— BEGIN Excerpt —

NJ: private search doctrine doesn’t give the police the opportunity to do a search of the home without a warrant

The private search doctrine doesn’t give the police the opportunity to do a search of the home without a warrant. State v. Wright, 2015 N.J. LEXIS 549 (May 19, 2015). Syllabus by the court:

The third-party intervention or private search doctrine does not exempt law enforcement’s initial search of defendant’s home from the warrant requirement. Absent exigency or some other exception to the warrant requirement, the police must get a warrant to enter a private home and conduct a search, even if a private actor has already searched the area and notified law enforcement.

1. The Fourth Amendment of the United States Constitution and Article I, Paragraph 7 of the New Jersey Constitution guard against warrantless searches. The first clause of each guarantees that “[t]he right of the people to be secure in their persons, houses, papers, and effects, against unreasonable searches and seizures, shall not be violated.” The United States Supreme Court recently reaffirmed the heightened status of the home under the Constitution. The Court observed that “when it comes to the Fourth Amendment, the home is first among equals” and stands “at the Amendment’s very core.” Florida v. Jardines, 133 S. Ct. 1409, 1414 (2013). A warrantless search of a private dwelling is “presumptively invalid,” State v. Lamb, 218 N.J. 300, 315 (2014), and calls for “particularly careful scrutiny,” State v. Bolte, 115 N.J. 579, 583 (1989). To overcome that presumption, the State must show that a warrantless search falls within a recognized exception to the warrant requirement. (pp. 12-15)

2. The third-party intervention doctrine has its roots in Burdeau v. McDowell, in which the Supreme Court held that the Fourth Amendment’s warrant requirement applies only to government agents, not private actors. 256 U.S. 465 (1921). The Supreme Court reaffirmed that principle in Walter v. United States, 447 U.S. 649 (1980). Neither the United States Supreme Court nor this Court has applied the third-party intervention or private search doctrine to the search of a private home. That would represent a significant expansion of the doctrine. Police would no longer simply be asked to view a discrete set of items turned over to them. Instead, they would walk through a private residence and observe far more. Courts around the country have wrestled with this question. Some have expressly declined to expand the doctrine to private dwellings. Other courts have permitted warrantless searches of a private home that did not exceed the scope of an earlier private search. (pp. 15-26)

— END Excerpt —
— BEGIN Dataset content —

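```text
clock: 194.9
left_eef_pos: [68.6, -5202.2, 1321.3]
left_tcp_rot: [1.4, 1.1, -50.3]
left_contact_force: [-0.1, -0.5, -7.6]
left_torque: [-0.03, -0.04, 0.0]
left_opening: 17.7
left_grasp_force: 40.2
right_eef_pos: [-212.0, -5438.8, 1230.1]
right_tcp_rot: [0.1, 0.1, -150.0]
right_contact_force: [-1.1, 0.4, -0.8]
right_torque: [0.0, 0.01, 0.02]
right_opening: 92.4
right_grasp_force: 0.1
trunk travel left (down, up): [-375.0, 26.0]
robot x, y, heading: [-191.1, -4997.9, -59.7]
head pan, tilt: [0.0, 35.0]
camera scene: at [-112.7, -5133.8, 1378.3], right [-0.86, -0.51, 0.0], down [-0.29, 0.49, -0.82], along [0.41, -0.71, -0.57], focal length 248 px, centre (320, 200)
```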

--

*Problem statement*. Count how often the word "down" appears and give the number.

— END Dataset content —

*Problem statement*. In the excerpt, find "The private search" and reproduce everything up to and including "notified law enforcement.".

*Answer to the exercise*.
The private search doctrine doesn’t give the police the opportunity to do a search of the home without a warrant. State v. Wright, 2015 N.J. LEXIS 549 (May 19, 2015). Syllabus by the court:

The third-party intervention or private search doctrine does not exempt law enforcement’s initial search of defendant’s home from the warrant requirement. Absent exigency or some other exception to the warrant requirement, the police must get a warrant to enter a private home and conduct a search, even if a private actor has already searched the area and notified law enforcement.